The smell of certain places

I love the smell of Play-doh...haven't smelled it for years..I don't know what the active ingredient is..

I like the smell of school polish but I don't know what it is.. and having known a couple of people who were school cleaners who I helped out on a couple of occasions, I never saw any polish out of the ordinary

We never had cleaners at our school Hollydolly, the pupils were the ones that did that. Every afternoon we had to make sure all the bins were cleared into the incinerator, where Mr Smith used to burn all the rubbish. At the end of school term, we had to bring a tin of shoe polish and polish our desks until they shone, and you could see your faces in them, and after lunches a bell would ring and everyone had to run around and pick up any papers from the school yard. Talk about child labour?
 
We never had cleaners at our school Hollydolly, the pupils were the ones that did that. Every afternoon we had to make sure all the bins were cleared into the incinerator, where Mr Smith used to burn all the rubbish. At the end of school term, we had to bring a tin of shoe polish and polish our desks until they shone, and you could see your faces in them, and after lunches a bell would ring and everyone had to run around and pick up any papers from the school yard. Talk about child labour?
OMG... are you serious ?... yes we had to tidy up.. but clean ?..noooooooo !:eek:
 
Experienced over a lifetime.

Smells I liked like so many others: sun dried bedding, freshly mowed lawns, roses, fresh baked bread, last but not least and sadly out of style now: the subtle smell of perfume and cologne!

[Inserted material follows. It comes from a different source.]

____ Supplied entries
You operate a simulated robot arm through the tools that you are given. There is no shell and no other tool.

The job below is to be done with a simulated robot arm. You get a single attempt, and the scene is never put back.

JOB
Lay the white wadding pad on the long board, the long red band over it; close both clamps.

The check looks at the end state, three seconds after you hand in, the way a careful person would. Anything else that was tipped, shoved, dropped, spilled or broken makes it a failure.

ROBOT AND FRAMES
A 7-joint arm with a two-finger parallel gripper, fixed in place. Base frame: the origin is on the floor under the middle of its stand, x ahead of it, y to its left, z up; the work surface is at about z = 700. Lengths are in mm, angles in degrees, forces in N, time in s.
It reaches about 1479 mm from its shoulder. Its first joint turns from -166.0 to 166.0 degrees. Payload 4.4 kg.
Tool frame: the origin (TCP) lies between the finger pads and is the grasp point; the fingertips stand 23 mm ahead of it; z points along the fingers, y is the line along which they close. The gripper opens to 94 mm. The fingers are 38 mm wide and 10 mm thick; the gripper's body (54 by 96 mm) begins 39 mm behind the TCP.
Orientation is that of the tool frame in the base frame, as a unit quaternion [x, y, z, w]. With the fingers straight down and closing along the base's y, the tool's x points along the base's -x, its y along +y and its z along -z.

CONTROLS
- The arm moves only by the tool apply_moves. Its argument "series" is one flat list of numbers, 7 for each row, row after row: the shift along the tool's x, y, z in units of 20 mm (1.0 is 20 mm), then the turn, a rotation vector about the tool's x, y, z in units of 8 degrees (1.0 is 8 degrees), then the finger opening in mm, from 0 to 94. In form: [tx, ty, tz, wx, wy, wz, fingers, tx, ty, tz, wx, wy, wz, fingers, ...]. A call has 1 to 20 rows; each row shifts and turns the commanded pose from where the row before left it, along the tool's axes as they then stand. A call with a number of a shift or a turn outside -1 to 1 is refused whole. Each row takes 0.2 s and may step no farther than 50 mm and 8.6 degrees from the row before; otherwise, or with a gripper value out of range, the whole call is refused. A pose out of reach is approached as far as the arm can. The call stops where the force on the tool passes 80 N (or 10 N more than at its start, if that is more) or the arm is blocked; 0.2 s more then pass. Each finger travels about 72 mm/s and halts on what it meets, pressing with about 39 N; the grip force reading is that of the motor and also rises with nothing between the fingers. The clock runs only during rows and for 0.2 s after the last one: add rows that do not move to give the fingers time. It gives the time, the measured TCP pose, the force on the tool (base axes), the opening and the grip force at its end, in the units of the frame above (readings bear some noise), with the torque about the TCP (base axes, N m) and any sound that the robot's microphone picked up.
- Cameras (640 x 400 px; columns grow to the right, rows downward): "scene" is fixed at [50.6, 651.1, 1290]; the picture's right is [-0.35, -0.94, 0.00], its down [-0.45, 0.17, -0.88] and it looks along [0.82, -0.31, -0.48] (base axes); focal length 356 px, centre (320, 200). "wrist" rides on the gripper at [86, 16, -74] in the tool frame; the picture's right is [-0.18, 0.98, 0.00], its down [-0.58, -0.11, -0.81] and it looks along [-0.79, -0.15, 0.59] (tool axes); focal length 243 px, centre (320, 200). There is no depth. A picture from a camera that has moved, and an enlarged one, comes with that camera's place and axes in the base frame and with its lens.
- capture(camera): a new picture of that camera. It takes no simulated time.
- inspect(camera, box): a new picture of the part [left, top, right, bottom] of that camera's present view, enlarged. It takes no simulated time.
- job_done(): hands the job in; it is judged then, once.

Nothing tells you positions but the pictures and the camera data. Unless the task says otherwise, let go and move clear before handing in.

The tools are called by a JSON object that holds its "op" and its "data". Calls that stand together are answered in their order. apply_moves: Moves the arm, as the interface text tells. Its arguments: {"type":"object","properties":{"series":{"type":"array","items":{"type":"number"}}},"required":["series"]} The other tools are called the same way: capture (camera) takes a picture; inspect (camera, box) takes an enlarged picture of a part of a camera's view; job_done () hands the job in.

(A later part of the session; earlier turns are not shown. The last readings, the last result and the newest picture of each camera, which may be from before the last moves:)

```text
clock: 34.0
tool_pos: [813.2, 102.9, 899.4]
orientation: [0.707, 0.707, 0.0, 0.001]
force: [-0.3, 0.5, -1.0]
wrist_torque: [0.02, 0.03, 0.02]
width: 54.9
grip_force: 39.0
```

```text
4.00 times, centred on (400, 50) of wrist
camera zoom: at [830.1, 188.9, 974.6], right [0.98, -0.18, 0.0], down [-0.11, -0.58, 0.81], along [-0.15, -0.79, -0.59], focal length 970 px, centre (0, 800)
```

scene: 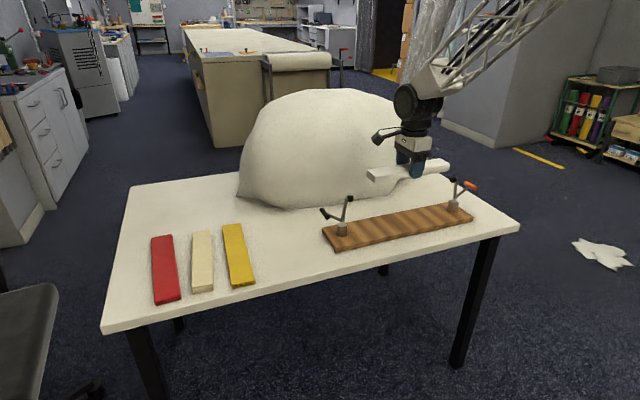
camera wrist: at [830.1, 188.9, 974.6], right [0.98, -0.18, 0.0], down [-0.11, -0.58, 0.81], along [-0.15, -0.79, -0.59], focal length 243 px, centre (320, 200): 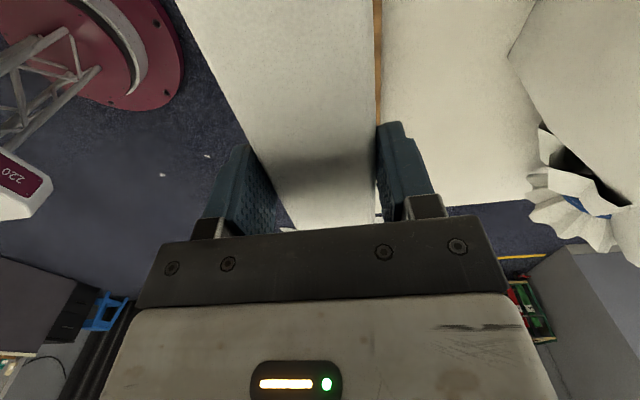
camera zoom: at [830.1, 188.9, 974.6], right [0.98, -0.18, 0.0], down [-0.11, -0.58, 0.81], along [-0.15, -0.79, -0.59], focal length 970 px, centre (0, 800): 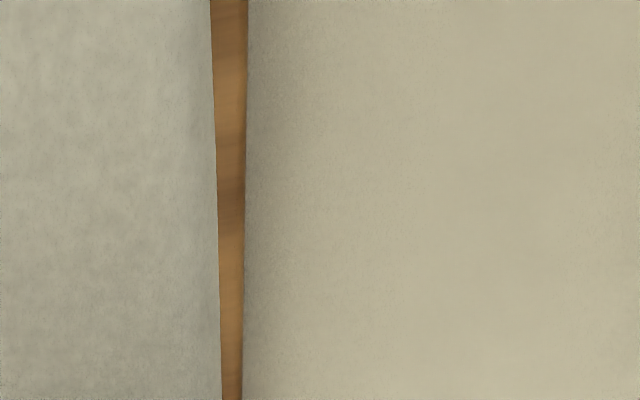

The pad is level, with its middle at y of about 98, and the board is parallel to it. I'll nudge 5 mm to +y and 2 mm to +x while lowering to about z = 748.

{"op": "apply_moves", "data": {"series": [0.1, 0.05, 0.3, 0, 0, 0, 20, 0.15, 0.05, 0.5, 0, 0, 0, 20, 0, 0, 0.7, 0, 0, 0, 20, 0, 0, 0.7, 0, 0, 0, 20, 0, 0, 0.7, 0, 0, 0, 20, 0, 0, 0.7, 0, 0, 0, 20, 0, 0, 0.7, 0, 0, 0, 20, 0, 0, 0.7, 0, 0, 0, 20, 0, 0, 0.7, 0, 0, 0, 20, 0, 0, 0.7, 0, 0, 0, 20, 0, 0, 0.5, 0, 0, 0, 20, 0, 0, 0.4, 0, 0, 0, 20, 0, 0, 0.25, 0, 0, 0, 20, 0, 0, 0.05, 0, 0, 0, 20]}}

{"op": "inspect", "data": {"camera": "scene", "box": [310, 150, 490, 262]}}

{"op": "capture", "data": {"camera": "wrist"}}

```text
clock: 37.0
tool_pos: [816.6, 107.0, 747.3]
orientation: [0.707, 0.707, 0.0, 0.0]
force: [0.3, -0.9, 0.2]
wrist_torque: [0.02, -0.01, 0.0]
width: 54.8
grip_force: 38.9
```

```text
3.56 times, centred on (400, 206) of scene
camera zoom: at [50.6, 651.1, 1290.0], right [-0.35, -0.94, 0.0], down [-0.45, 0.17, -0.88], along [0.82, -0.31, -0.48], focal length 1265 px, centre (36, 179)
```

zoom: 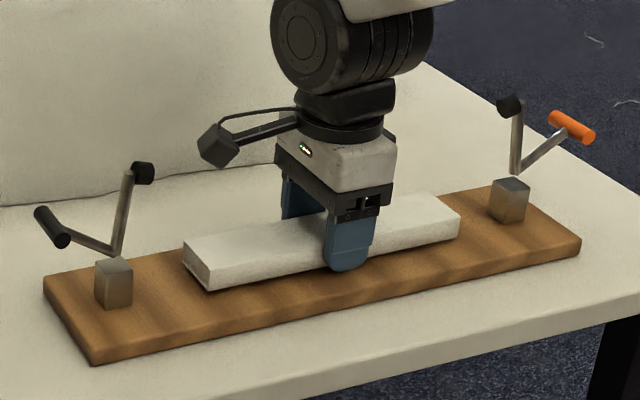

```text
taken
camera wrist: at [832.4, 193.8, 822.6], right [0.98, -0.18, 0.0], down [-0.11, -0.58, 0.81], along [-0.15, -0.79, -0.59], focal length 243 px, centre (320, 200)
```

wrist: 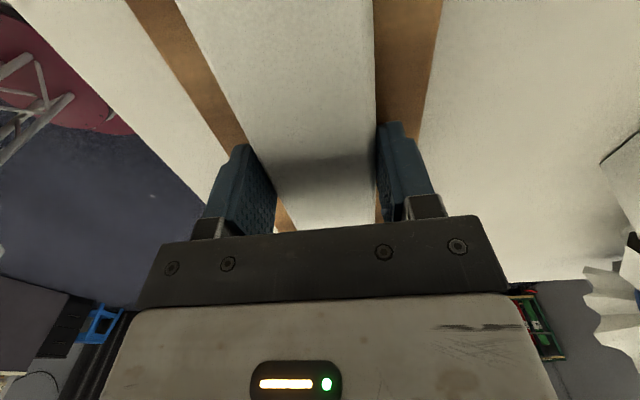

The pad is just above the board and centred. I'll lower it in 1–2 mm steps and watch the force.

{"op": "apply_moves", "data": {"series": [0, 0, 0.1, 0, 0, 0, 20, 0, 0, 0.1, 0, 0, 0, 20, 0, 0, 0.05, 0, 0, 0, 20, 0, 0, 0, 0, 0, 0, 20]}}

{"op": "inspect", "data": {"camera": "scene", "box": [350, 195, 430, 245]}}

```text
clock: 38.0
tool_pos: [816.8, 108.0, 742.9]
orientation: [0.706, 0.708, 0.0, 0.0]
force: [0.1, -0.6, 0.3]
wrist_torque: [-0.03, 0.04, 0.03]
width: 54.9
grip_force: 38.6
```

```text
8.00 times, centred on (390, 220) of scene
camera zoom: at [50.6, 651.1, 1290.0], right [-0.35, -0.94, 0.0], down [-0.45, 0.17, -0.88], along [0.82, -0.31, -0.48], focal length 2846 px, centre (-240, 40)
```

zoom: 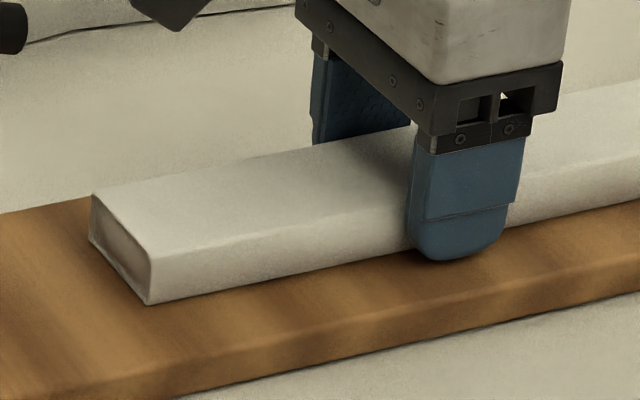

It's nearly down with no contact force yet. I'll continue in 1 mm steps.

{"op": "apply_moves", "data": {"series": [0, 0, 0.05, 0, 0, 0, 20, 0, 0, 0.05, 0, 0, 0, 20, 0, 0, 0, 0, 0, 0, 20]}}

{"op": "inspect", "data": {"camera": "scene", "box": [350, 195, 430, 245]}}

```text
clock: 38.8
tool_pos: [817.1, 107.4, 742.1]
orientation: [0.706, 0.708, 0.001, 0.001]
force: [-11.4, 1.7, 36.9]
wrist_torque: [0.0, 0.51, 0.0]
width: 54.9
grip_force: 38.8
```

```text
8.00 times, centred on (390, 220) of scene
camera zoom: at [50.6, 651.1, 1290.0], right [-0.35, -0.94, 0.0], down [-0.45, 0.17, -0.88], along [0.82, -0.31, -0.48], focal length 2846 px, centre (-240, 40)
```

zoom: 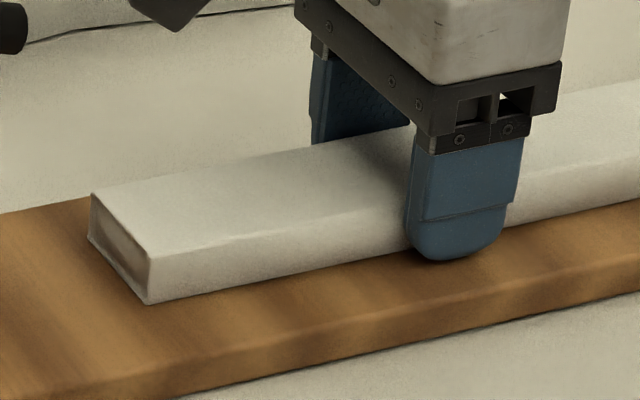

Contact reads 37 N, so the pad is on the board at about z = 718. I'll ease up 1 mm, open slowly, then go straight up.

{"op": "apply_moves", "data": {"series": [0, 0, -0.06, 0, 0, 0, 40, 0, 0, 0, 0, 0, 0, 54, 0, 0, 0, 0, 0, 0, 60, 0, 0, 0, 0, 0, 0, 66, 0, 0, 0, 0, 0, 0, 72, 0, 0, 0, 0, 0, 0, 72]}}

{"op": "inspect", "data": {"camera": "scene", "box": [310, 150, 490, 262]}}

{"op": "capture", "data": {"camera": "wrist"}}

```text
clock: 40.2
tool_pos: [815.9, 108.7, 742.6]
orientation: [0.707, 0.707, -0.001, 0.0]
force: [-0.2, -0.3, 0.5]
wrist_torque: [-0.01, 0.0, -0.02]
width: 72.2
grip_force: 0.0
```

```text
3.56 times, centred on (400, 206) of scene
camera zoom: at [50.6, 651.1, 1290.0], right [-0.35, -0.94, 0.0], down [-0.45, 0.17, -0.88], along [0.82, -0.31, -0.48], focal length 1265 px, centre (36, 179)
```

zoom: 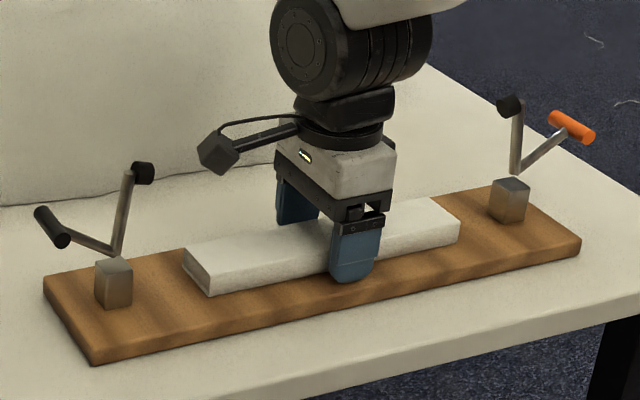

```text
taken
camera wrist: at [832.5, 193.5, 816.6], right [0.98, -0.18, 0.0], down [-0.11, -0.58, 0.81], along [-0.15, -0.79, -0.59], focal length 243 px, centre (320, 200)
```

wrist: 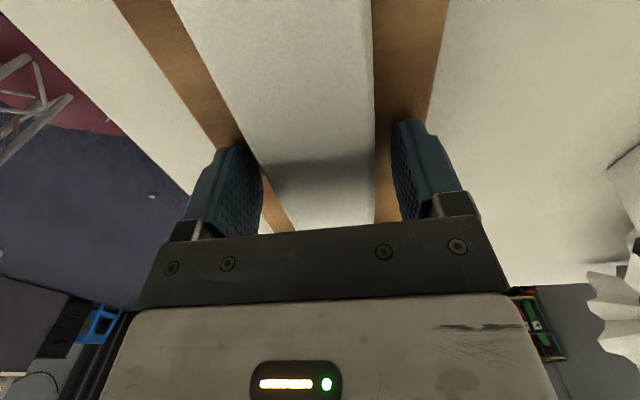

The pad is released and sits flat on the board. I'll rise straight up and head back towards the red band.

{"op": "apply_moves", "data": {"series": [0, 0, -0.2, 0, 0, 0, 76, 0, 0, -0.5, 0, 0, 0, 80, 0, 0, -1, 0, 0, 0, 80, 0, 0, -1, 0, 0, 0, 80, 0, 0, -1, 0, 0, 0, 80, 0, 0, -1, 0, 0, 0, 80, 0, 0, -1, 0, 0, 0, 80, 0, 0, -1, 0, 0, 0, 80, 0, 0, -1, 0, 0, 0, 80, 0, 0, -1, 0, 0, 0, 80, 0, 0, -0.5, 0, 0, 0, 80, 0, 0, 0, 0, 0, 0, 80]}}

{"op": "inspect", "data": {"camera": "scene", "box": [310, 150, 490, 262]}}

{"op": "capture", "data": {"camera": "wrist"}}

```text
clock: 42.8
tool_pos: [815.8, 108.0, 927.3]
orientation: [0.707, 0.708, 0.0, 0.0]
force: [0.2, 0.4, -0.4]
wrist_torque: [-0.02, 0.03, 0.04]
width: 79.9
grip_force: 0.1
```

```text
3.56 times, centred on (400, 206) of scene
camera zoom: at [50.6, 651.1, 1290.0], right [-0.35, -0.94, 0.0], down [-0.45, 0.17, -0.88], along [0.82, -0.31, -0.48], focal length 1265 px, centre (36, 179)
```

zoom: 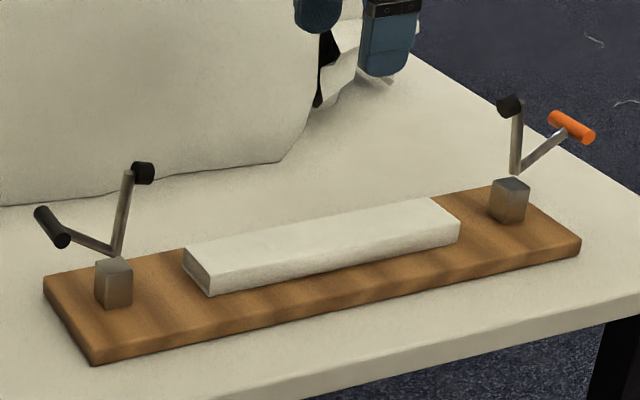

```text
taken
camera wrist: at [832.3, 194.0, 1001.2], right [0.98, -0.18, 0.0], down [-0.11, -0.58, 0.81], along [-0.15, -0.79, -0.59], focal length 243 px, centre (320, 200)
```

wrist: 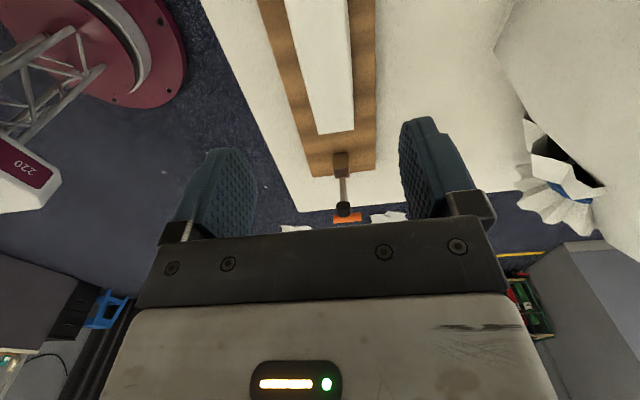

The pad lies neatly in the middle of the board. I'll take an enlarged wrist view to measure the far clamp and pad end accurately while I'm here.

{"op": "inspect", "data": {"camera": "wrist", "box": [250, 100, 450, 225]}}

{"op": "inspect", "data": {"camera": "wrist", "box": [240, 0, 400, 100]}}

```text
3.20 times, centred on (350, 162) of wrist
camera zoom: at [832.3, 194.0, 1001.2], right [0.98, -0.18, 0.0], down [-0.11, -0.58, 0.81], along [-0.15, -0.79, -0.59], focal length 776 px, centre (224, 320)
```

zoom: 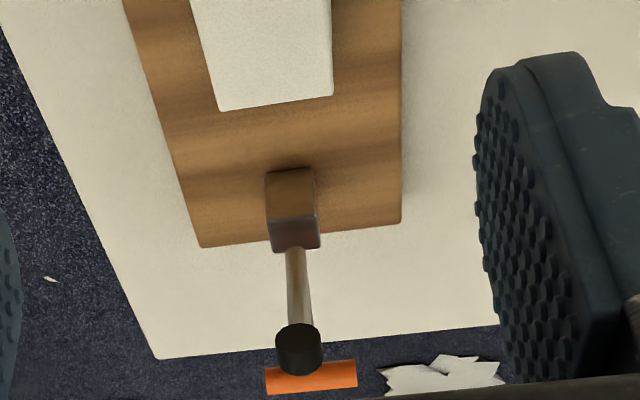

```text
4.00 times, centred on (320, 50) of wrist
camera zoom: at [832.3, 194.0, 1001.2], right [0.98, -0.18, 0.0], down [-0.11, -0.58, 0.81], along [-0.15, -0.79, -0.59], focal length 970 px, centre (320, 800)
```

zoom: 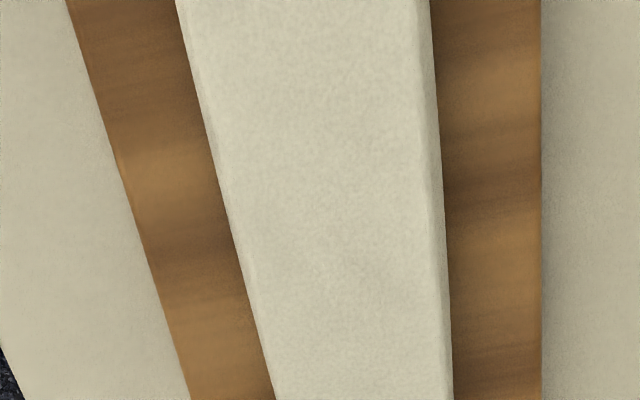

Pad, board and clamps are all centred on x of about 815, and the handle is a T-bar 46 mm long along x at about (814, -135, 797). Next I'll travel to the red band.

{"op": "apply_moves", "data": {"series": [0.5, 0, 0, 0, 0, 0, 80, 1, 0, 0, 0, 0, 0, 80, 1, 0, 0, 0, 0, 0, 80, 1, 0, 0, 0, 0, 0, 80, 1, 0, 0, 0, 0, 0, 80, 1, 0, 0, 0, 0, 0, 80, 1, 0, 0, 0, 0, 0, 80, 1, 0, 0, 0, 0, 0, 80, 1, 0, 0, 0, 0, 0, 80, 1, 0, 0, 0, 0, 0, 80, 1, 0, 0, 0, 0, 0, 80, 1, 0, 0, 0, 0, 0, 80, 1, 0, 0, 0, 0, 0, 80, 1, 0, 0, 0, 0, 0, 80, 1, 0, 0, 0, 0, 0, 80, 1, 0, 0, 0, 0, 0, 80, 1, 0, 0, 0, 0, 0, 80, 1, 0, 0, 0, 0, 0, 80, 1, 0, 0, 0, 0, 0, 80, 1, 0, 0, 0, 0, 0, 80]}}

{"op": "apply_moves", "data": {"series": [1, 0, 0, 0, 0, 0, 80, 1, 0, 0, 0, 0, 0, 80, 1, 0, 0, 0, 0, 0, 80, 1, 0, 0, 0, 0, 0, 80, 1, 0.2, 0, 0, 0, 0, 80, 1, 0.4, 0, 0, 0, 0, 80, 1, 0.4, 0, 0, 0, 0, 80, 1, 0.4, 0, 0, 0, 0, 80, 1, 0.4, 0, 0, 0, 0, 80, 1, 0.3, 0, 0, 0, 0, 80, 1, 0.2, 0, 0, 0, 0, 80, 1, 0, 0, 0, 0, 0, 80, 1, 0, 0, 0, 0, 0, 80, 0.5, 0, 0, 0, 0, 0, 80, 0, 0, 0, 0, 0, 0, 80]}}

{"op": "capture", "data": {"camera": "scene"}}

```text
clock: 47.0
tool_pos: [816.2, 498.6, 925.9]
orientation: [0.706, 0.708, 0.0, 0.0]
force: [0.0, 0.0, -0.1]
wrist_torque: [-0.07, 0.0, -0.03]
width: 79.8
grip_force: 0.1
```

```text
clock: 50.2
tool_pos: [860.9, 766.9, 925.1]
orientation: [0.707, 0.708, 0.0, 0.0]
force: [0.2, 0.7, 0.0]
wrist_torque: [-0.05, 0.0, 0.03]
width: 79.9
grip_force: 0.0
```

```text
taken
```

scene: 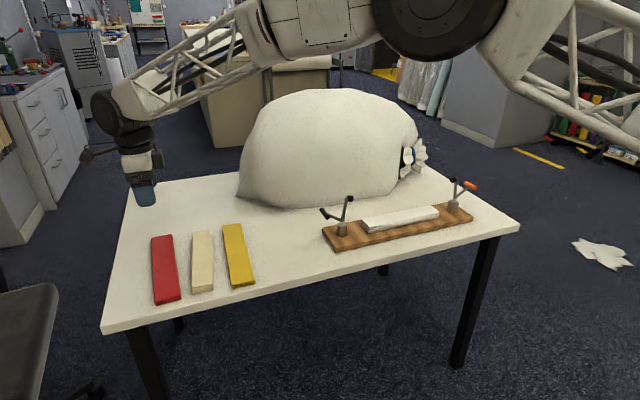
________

Smells I hated: living close to a tannery, walking daily past a beer brewery, smell of rotten fish in the harbour, stale smoke, and worst of all the smell of the nursing home I visited on a regular basis, the sickening smell of urine and feces! Dear God, let me die before I ever end up in one of those places!
 
Am always sticking my nose into flowers both along urban residential streets and out in natural areas. Flower fragrances vary considerably from species to species and even on same plants. Flowers like roses are most fragrant during warm day hours a day or three right after buds open.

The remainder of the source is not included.